We have a tax system that, in direct contravention of the Constitution, is not designed solely to raise revenue but is used, openly and admittedly, to control and direct the economy and to equalize the earnings of our people.

He is right about it being "in direct contravention of the Constitution" as intended and adopted by the Founders.  Even Alexander Hamilton, who had liberal views regarding taxation among the Founders, argued in Federalist 35, after discussing a need for "indefinite" powers of taxation when it comes to consumption taxes:

Nothing remains but the landed interest; and this, in a political view, and particularly in relation to taxes, I take to be perfectly united, from the wealthiest landlord down to the poorest tenant.  No tax can be laid on land which will not affect the proprietor of millions of acres as well as the proprietors of a single acre.  Every landholder will therefore have a common interest to keep the taxes on land as low as possible; and common interest may always be reckoned upon as the surest bond of sympathy.

If one considers wealth property (which it surely is), the principle here should be entirely clear.  Confiscatory taxes could ensure the practical service of the "common interest" only if they were uniform in nature, thus allowing citizens to have equal interest in compelling representatives to keep confiscatory taxes, as a whole, low

Our deviation from that simple principle has cobbled the path we walk today.

With income earnings broken down into quintiles today, the bottom two quintiles (up to $48,000 annual income) not only pay no taxes, but collect additional income from the coffers filled by the other three.

But we just had a tax cut passed, remember?  In the wake of that tax cut, we find that those bottom two quintiles collect more from the coffers.  The next two quintiles do not collect more, though they pay less.  The top quintile of earners (over $150K annually) will provide a full 87% of the revenue to the federal coffers, up from 84% this demographic represents in revenue this year. 

In what sense has the principle of uniform property rights and representative liberty, as described by Hamilton, been upheld?  We now have Republican Congress and a Republican president, yet in spite of that, the share of profit versus liability in exchange for votes among the economic classes, as it relates to tax policy, has become more steeply progressive.  This ensures that the "common interest" can become only less likely to be "reckoned upon as the surest bond of sympathy."  For if 80% of Americans are either paying less or collecting more, what reason might they have to protect the property rights of the other 20%?

This is all by design, make no mistake.  We have become an ever more redistributive nation, with a government creeping toward Marx's vision.

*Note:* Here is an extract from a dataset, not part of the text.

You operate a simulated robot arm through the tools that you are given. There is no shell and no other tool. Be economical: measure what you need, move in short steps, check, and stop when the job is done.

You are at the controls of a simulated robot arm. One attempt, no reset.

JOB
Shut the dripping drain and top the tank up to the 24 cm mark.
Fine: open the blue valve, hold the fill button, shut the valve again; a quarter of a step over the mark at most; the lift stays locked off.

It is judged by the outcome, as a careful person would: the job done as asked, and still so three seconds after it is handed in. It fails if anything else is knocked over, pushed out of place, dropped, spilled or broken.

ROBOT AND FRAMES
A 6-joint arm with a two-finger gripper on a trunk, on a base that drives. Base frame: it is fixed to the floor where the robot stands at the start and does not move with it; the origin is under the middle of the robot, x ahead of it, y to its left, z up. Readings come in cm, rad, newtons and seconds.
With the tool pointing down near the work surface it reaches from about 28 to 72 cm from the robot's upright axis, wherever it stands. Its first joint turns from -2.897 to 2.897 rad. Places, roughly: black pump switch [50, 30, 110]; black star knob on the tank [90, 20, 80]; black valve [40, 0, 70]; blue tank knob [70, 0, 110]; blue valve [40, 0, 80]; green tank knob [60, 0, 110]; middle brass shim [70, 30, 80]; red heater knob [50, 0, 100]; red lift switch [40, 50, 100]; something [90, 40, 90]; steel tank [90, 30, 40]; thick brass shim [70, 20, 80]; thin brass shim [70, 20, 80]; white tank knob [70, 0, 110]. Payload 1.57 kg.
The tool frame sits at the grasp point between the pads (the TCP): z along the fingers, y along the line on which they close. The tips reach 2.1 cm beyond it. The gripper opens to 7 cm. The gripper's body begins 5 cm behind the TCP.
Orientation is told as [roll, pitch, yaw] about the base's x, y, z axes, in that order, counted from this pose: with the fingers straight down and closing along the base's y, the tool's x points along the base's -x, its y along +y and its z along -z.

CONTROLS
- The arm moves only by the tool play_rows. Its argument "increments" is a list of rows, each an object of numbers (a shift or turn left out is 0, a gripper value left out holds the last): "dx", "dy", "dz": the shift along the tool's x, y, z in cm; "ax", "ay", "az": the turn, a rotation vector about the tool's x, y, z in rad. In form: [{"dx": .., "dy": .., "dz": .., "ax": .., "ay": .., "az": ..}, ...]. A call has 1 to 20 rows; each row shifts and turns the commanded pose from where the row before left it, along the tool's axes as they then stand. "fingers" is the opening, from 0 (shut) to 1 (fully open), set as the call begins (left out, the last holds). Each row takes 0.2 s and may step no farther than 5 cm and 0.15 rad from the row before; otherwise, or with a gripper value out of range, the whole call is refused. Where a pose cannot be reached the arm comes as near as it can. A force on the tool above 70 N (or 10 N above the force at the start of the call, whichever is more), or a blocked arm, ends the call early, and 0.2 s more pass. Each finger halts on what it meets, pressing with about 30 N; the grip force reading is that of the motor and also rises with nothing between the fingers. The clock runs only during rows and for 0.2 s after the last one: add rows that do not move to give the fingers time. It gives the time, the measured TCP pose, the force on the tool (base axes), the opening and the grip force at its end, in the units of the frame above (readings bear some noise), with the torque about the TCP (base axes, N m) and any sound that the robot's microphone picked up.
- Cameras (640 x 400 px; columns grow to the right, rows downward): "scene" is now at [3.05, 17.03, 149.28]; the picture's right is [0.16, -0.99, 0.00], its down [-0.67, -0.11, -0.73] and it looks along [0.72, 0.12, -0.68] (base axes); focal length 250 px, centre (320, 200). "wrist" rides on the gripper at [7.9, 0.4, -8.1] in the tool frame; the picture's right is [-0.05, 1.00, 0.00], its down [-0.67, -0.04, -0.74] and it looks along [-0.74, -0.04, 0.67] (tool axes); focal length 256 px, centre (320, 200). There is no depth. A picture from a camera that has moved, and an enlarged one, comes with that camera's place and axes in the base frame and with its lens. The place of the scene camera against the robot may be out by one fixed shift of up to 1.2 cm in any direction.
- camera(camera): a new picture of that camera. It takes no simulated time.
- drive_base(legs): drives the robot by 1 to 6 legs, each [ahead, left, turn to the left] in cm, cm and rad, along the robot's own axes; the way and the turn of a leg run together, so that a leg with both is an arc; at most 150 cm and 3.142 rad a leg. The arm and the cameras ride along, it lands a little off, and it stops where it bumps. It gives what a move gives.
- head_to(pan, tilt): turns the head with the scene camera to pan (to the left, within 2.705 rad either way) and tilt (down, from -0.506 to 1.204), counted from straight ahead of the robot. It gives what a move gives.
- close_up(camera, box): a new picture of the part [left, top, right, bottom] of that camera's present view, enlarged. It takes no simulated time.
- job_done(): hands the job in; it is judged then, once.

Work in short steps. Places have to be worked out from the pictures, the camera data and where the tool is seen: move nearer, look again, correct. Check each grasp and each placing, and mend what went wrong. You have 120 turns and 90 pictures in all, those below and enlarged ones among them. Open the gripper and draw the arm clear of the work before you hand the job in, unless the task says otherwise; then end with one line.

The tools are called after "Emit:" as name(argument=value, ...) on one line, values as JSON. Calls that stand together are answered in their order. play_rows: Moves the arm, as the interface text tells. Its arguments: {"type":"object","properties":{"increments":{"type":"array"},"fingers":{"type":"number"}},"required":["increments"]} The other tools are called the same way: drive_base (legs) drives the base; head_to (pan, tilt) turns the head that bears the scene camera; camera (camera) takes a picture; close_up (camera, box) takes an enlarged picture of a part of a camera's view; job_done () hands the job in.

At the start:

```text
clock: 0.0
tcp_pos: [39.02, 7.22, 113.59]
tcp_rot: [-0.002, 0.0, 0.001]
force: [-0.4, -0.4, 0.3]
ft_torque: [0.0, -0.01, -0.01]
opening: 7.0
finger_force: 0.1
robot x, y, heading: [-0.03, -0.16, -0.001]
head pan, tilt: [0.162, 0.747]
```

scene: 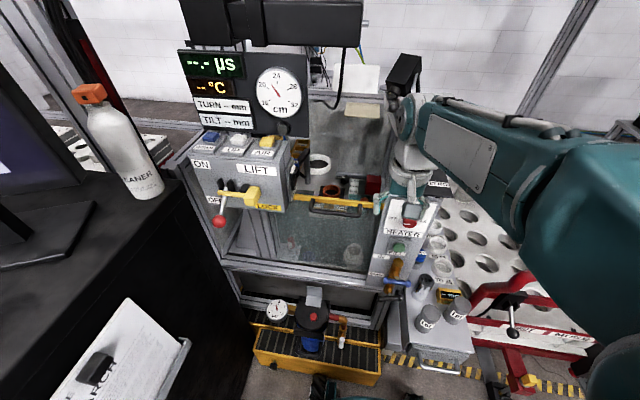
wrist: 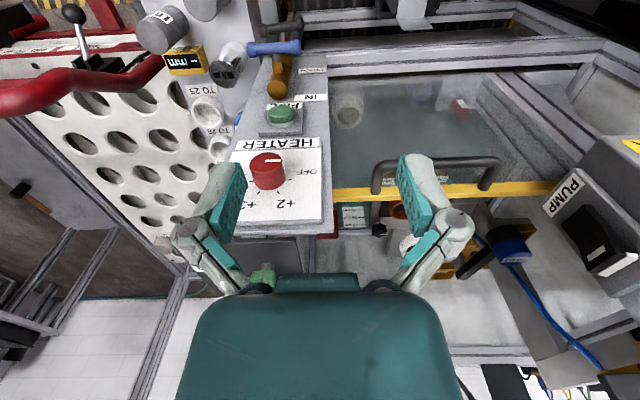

We like to pretend we have a "mixed economy" – that we can embrace those good things about progressive taxation and socialism, as Marx described, to find that ever elusive "third way" between the economic principles of economic liberty and government interventionism without forthrightly abridging the foundation our Founders prescribed. 

That's pure fantasy.  And Marx knew it.  That's why he prescribed the heavily progressive income tax in the first place.

As Ludwig von Mises writes in "The Anti-Capitalistic Mentality":

When Marx and Engels in the Communist Manifesto advocated definite interventionist measures, they did not mean to recommend a compromise between socialism and capitalism.  They considered these measures – incidentally, the same measures which are today the essence of the New Deal and Fair Deal policies – as first steps on the way to full communism.  They themselves described these measures as "economically insufficient and untenable," and they asked for them only because they "in the course of the movement outstrip themselves, necessitate further inroads upon the social order, and are unavoidable as a means of revolutionizing the mode of production."

We opponents of socialism and government interventionism now find ourselves in a curious position.  Republicans, who have run on the premise of reducing spending and government intervention, have been elected.  Yet still, it is mandated that those who earn more must fill the federal troughs with an increasing amount of their wealth, only to have everyone else fill it with less or take more from it.

As happy as we may be about the tax legislation, it is clear that the fundamental problem has gone unaddressed.

Reagan had it right, and to his credit, during his tenure, he made great strides toward economic liberty by significantly reducing the progressive nature of confiscatory taxation.  Reagan said in 1961:

Governments don't tax to get the money they need.  Governments will always find a need for the money they get. ...

Here is the main battleground.  We must reduce the government's supply of money and deny it the right to borrow!

Government obligations have become so bloated that we've reached a point where to discontinue borrowing is tantamount to collective economic ruin.  And our government's insatiable appetite for our money can be conveniently, and selectively, satiated by our heavily progressive tax structure, even via broad "tax cuts" that widen the gap of property confiscation by the government among the low-income earners and the high-income earners.    

It's safe to say we have a tough row to hoe in deviating from the path to communism cobbled in America for over a century.  When you consider that our youths are sent to state-sponsored universities to be taught that the values of communism are morally greater as a social and economic principle than the values of economic liberty, it becomes increasingly hard to find reasons for optimism for the future.